Les syndicats de la Confédération Nationale du Travail-Isère.
PS: A lire, pour une information au plus près de la réalité grenobloise, les récits, moins journalistiques, du démontage des caméras (deux, et non pas une seule) et de l'arrestation de la militante (relâchée le soir même), rédigés par des témoins directs, anonyme et JCBG, et publiés par Indymedia-Grenoble.
2 commentaires:
Je ne vous apprends pas qu'en novlangue, on dit videoprotection et pas videosurveillance: Nous sommes si précieux, nos élus ne savent plus comment nous flatter la croupe, ils ne voudraient pas être indiscrets oh ça non! Et puis ça fait de belles images pour le journal de 20 "délat" heures!

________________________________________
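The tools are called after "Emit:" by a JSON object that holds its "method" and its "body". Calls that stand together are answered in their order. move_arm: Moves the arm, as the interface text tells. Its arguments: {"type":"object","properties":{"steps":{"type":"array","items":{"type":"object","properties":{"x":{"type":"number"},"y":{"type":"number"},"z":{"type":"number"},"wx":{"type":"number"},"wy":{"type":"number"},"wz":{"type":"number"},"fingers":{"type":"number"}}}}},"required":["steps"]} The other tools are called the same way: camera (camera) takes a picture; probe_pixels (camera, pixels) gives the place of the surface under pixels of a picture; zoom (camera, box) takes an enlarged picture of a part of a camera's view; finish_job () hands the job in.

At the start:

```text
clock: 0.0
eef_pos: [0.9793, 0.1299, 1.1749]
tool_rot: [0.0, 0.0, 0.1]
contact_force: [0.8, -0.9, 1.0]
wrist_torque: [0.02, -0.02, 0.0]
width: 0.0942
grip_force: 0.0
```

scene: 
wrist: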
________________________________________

Ce qui manque encore, en fait, ce sont les caméras qui filment les caméras que les vandales veulent détruire. Et, bien sûr, d'autres caméras pour "protéger" ces caméras de surveillance des caméras qui nous sont destinées, ad libidum. A moins que ces caméras ne finissent par s'épier entre elles!
J'arrête là, j'ai le vertige...sécuritaire! J'en arrive à me dire que, pour mieux me protéger, la caméra devrait être armée! Elle ne sera pas pire, car plus tempérante, qu'un gardien de la paix! Et puis, allez retrouver le programmateur qui lui a collé des instructions anti-basanés hein!

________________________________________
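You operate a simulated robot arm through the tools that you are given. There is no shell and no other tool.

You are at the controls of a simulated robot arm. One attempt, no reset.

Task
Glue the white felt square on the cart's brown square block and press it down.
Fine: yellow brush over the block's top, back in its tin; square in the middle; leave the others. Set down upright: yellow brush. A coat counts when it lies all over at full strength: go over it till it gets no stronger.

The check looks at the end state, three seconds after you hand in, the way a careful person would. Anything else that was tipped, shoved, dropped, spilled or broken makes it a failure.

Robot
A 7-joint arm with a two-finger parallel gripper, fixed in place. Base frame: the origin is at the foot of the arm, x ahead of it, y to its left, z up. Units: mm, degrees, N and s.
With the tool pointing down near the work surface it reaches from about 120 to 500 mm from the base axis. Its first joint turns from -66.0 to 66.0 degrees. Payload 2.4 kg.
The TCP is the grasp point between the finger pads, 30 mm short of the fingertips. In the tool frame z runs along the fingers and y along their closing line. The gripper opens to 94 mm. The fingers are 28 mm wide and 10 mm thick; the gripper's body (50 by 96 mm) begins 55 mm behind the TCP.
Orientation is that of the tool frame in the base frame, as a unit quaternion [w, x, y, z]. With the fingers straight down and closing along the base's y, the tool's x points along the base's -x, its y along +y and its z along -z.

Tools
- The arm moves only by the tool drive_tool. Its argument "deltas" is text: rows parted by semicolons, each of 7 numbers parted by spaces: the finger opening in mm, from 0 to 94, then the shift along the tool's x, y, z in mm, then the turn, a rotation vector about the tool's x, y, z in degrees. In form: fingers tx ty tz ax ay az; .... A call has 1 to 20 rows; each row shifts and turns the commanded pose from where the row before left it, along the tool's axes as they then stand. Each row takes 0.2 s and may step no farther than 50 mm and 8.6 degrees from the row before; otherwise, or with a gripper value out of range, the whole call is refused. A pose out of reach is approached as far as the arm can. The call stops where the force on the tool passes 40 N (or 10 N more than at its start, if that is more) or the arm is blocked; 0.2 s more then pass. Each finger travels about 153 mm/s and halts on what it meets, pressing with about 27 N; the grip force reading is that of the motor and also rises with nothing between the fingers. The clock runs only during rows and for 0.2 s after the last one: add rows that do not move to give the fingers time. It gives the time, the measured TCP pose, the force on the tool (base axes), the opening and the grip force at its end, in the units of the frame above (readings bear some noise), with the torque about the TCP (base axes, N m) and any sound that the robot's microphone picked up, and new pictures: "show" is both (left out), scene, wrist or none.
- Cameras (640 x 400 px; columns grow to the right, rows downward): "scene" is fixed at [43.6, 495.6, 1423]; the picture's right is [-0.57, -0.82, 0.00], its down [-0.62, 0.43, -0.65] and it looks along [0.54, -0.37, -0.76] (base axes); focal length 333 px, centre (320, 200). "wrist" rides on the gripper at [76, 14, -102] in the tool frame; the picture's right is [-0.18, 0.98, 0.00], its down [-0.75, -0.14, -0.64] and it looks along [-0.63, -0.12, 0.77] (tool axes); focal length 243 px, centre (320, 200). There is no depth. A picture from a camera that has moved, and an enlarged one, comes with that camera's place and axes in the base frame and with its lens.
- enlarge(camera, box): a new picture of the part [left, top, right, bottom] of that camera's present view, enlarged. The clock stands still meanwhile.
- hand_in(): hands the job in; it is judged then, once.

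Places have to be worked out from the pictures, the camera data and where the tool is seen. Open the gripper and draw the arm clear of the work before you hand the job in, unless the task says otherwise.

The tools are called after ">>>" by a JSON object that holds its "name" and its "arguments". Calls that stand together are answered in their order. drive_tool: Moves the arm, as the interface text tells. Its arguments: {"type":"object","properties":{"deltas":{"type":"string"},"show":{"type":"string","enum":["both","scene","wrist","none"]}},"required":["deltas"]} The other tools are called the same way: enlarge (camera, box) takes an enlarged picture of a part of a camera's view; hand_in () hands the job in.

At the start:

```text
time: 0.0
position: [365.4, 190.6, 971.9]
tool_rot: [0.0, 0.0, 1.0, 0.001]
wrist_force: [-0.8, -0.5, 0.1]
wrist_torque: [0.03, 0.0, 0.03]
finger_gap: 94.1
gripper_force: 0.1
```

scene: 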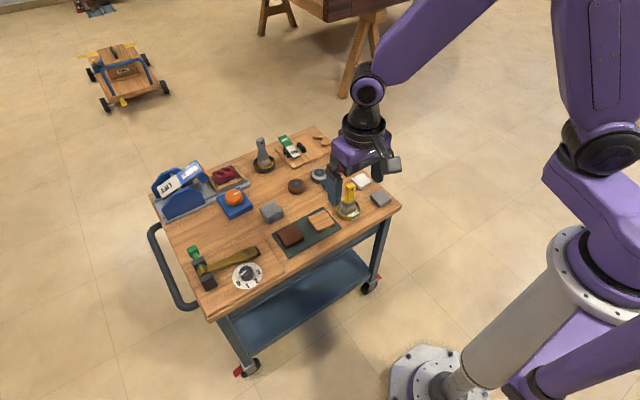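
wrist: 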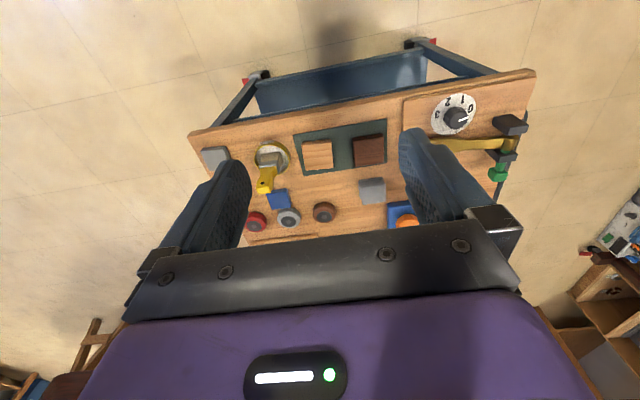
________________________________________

Cette dernière réflexion pourtant: Autrefois, la caméra, c'était la chambre noire des premiers appareils de prise de vue, voisine étymologique de la camériste des bonnes familles. Aujourd'hui elle mérite encore ce nom, mais il renvoie de plus en plus à la chambre bleue des asiles où il faudrait enfermer nombre de journalistes et de petits chefs à la grosse tête, qu'ils y soignent leur névrose.
Pour éviter la regressio ad infinitum qui pointe son nez, nos "protecteurs" entendent bien renforcer la police de proximité.
A proximité des caméras, évidemment.
Des travaux sur l'optimisation des réseaux sont en cours...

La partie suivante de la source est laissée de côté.